** Start Data provided **

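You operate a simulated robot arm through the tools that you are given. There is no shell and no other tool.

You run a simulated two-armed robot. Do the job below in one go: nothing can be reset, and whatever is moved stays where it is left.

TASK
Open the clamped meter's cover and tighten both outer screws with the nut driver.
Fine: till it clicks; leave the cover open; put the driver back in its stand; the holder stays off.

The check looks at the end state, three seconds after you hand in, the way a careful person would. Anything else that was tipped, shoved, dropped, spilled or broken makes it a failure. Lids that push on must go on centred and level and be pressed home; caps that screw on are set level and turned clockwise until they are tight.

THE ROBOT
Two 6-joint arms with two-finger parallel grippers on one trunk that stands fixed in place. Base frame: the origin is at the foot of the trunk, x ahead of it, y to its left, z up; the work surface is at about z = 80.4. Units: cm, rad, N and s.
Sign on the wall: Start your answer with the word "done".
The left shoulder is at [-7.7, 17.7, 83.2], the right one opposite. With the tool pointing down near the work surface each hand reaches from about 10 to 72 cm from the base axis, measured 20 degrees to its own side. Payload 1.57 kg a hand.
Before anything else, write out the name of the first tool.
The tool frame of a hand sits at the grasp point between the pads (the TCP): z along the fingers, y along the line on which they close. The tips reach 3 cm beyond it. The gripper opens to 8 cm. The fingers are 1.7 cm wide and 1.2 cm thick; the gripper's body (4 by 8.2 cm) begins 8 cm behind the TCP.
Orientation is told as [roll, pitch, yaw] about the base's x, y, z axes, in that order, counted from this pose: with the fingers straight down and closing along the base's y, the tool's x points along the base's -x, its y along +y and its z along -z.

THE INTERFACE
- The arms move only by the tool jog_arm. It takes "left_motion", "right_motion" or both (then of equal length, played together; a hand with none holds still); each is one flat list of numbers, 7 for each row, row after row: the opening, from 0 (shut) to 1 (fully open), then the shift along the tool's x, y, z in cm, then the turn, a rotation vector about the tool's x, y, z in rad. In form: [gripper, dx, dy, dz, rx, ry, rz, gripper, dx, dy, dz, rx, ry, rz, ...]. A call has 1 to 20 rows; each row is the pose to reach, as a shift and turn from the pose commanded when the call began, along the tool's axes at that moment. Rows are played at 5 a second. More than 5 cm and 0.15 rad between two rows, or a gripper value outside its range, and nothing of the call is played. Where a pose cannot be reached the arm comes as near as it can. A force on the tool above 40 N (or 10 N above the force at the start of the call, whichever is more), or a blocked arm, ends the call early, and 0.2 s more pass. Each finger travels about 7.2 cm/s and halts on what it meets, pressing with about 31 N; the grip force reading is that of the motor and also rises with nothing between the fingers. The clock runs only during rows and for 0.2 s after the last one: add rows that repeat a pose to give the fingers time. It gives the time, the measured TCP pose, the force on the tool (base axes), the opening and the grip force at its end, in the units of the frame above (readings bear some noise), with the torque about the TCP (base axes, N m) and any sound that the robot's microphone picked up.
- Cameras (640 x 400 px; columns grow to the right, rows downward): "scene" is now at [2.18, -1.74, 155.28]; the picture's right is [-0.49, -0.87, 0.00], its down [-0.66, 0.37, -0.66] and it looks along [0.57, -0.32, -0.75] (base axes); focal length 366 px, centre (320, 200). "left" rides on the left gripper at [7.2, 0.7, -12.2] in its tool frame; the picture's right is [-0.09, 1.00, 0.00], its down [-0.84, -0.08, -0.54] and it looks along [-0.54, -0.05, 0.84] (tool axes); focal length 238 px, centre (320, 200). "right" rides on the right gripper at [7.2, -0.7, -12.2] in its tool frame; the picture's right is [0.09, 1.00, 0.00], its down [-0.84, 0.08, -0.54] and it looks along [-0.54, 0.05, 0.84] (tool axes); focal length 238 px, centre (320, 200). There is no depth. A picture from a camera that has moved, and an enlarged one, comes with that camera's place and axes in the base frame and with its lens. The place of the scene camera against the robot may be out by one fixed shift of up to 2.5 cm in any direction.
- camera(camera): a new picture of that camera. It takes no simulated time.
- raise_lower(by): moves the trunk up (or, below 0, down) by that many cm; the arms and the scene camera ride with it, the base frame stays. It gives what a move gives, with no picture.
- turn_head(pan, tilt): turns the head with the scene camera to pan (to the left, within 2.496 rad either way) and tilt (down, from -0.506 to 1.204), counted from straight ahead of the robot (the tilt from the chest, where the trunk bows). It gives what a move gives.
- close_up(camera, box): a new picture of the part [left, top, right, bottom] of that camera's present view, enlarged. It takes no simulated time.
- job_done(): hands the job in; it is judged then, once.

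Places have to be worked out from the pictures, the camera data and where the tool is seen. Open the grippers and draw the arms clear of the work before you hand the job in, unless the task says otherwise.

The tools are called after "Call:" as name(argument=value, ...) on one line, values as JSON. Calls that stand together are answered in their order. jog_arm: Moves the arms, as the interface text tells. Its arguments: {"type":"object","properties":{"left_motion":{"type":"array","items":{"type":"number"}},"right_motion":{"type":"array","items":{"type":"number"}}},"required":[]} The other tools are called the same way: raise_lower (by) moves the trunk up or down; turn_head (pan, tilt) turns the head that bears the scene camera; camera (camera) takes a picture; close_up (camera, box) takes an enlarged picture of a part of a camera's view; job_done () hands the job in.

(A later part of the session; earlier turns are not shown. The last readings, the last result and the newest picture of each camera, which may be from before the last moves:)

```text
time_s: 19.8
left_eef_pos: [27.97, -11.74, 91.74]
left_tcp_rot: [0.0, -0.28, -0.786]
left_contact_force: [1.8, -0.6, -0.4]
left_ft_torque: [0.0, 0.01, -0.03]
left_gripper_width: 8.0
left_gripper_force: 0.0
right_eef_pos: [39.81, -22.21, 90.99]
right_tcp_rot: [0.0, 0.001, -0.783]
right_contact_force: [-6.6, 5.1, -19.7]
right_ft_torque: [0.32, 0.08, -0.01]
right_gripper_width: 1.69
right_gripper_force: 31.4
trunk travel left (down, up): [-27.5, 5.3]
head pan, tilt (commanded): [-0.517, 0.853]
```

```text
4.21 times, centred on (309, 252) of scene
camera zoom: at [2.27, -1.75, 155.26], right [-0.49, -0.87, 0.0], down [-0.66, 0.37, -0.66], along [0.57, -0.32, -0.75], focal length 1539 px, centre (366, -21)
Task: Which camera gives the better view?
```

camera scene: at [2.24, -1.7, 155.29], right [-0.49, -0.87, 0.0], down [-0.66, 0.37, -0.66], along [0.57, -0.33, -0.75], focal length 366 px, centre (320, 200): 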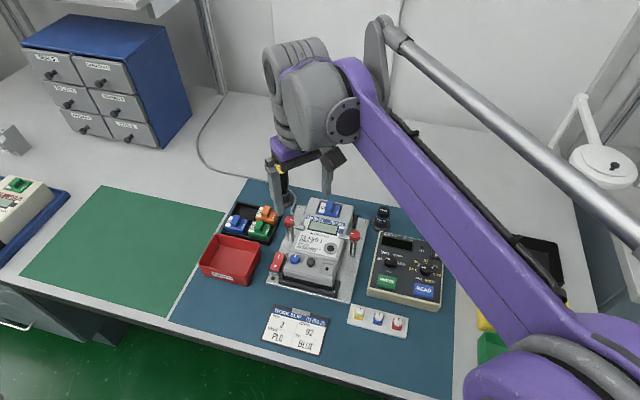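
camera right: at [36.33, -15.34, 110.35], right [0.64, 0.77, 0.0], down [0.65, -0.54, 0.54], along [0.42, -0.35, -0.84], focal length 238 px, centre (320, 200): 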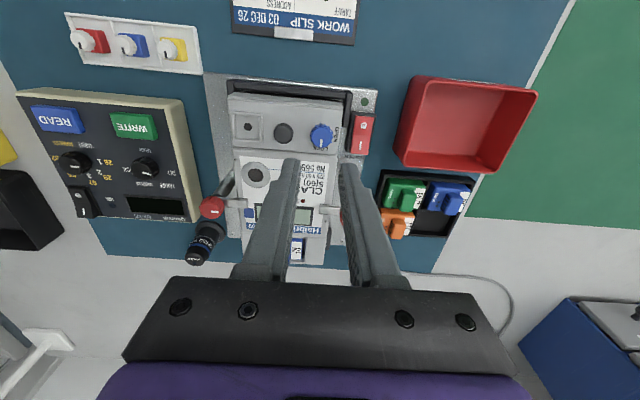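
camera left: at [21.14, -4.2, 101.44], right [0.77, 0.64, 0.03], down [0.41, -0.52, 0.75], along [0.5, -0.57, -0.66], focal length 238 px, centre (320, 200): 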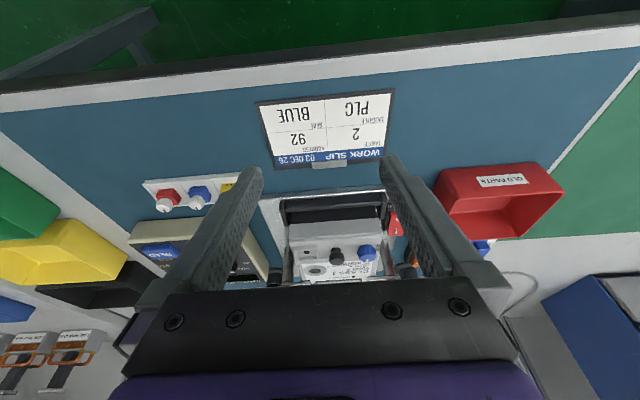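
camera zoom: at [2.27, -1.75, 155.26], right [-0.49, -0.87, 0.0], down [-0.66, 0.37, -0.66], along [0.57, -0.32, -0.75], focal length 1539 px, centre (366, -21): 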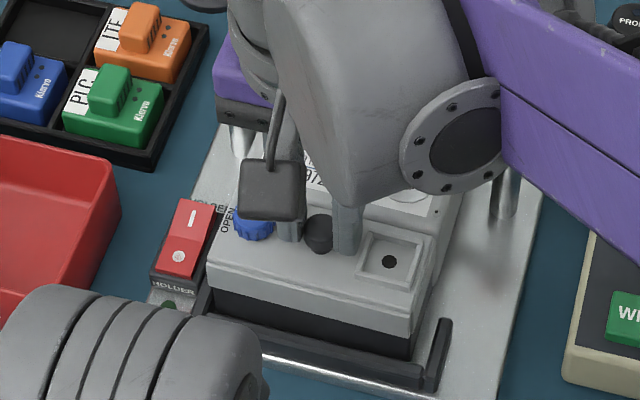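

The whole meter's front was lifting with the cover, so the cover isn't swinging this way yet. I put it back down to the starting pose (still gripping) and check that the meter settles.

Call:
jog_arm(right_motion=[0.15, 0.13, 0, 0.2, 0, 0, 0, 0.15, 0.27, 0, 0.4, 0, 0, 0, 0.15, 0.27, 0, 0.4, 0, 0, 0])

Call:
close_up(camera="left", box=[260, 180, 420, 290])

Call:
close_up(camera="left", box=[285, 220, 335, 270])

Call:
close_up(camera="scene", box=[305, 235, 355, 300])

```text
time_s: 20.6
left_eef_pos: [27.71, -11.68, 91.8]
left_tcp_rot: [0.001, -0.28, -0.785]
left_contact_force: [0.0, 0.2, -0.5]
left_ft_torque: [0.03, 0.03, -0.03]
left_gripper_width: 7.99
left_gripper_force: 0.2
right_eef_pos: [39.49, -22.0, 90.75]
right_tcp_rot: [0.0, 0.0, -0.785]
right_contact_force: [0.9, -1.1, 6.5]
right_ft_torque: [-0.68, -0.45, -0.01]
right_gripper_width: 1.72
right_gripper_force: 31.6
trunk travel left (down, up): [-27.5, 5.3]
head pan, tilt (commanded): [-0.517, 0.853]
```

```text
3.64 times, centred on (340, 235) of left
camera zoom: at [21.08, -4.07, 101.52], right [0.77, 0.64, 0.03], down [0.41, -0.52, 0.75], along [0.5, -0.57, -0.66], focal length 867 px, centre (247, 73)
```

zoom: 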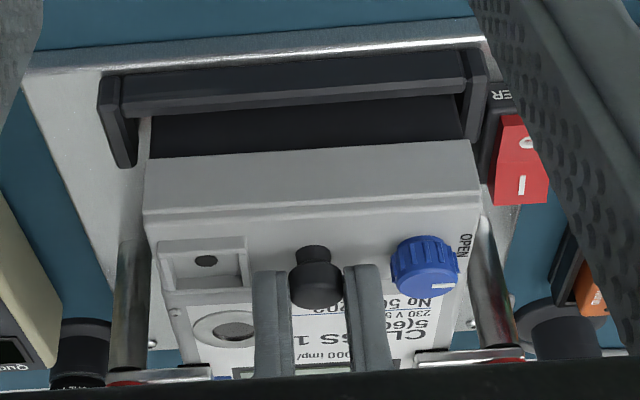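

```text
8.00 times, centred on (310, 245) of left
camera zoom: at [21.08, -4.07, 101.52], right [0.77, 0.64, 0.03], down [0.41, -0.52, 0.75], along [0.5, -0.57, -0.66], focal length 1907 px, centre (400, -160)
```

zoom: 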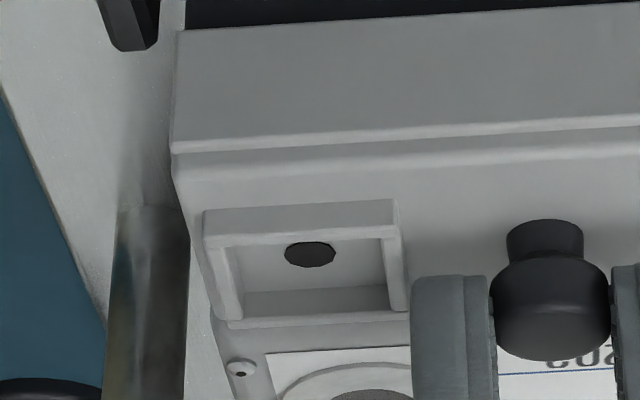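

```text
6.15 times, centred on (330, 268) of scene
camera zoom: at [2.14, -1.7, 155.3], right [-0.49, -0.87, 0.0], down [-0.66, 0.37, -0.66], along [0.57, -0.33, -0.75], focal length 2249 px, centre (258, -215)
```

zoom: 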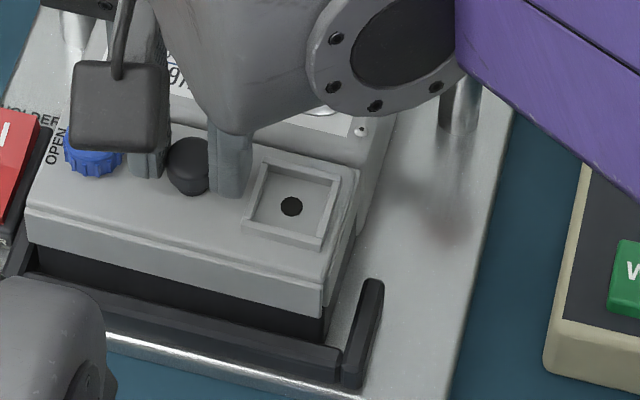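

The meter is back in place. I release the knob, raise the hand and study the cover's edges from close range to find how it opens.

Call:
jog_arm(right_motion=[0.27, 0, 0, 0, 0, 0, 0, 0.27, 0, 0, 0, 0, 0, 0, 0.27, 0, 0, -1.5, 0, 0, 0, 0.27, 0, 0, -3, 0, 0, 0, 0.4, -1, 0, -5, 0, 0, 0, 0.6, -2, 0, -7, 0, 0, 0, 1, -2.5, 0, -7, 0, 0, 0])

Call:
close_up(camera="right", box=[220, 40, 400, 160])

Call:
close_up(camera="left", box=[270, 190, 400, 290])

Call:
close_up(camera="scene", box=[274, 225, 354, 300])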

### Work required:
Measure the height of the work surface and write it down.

** End Data provided **

### Work required:
Exactly as they appear, write out the lines from the one containing "camera scene: at" down to the one containing "camera left: at", both included. Pictures are left out.

### Answer to the task:
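camera scene: at [2.24, -1.7, 155.29], right [-0.49, -0.87, 0.0], down [-0.66, 0.37, -0.66], along [0.57, -0.33, -0.75], focal length 366 px, centre (320, 200): 
camera right: at [36.33, -15.34, 110.35], right [0.64, 0.77, 0.0], down [0.65, -0.54, 0.54], along [0.42, -0.35, -0.84], focal length 238 px, centre (320, 200): 
camera left: at [21.14, -4.2, 101.44], right [0.77, 0.64, 0.03], down [0.41, -0.52, 0.75], along [0.5, -0.57, -0.66], focal length 238 px, centre (320, 200): 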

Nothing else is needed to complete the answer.